The Executive Chairman of Nigeria’s Economic and Financial Crimes Commission (EFCC), Ibrahim Magu has urged 10 personnel of the Liberia Anti-Corruption Agency (LACC) to combine the fear of God and patriotism to fight corruption in Liberia.
The EFCC head gave the advice to the LACC personnel during the closing ceremony of a two-week capacity building program held for them, a release from the Liberian Embassy in Abuja says.
According to the release, the training program was held at the EFCC Training Center in Karu, outside Abuja, from November 12-22, 2019.
The training’s objective was to enhance the investigative capacity of the LACC staff and provide a platform for the observation of judicial proceedings related to anti-corruption cases, the release adds.
Chairman Magu, who spoke through Dr. Aminu Gusau, the EFCC Director for Organizational Support, said, “You will have to be prepared and see how best you can fight corruption. You will have to use the fear of God and combine it with patriotism to defeat the monster of corruption.”
He cautioned the Liberian trainees that by not taking their training serious would mean a betrayal of the trust: “betrayal of trust in the sense that you’re not being patriotic as Liberians and by extension you’re not even being patriotic to the continent of Africa.”
For his part, Ambassador Al-Hassan Conteh, on behalf of President George M. Weah, congratulated President Muhammadu Buhari for granting the Liberian Leader’s request for a bilateral partnership program between the LACC and EFCC in capacity development, technical assistance and information exchange.
The Liberian Ambassador said the Government of President Weah believes that that corruption constitutes a major impediment to national development: “It erodes faith in government because of mismanagement and misapplication of public resources. It weakens accountability, transparency and justice. Corruption shortchanges and undermines key decision and policy-making processes. It stifles private investments which create jobs and assure support from donors”, he noted.

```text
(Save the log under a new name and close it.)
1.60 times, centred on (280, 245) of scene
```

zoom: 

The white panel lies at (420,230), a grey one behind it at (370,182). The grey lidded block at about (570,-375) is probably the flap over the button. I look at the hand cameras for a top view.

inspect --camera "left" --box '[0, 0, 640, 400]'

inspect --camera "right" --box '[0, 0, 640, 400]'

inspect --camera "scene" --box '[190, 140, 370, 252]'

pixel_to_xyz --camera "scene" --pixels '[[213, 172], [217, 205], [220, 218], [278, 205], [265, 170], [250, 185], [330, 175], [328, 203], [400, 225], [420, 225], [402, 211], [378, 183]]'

Ambassador Conteh also thanked Chairman Magu for collaborating with his counterpart, Commissioner Charles Gibson, the then Acting Chairman of LACC, for “”acting expeditiously in concretizing this capacity building program”, which he said is central to Liberia’s current development plan, the Pro-poor Agenda for Development and Prosperity (PAPD).
Also making remarks, the Commandant of the EFCC Training Academy, Professor Ladi Hamalai, urged the LACC personnel to go back home and engage the civil society organizations to ensure prevention which is a very important component of curbing corruption.
Isaac Davies, head of the LACC trainees, expressed gratitude to the Government and people of Nigeria for affording them the opportunity to build their investigative capacity: “These lessons have been insightful, challenging, and reaffirming. They have energized us to renew our commitment to ensure better stewardship of our nation’s resources. We look forward to replicating the things we have learned and observed here, sharing these skills with our colleagues and applying them to our daily work.”
The LACC trainees included Abraham B. Sheriff, Deputy for Intelligence/Enforcement Division, Isaac Davies, Internal Auditor, Attorney Margaret Nigba, Legal Officer and Rebecca Kiawoin, Procurement Officer.
Others were Patricia Barnaby, Assistant Asset Declaration Officer, Bernice W. Karlar, Asset Management Assistant, Vivian Blamah and investigators Emmauel Tarlue, Sonja Gibson and Rahoff Solomon, the release concludes.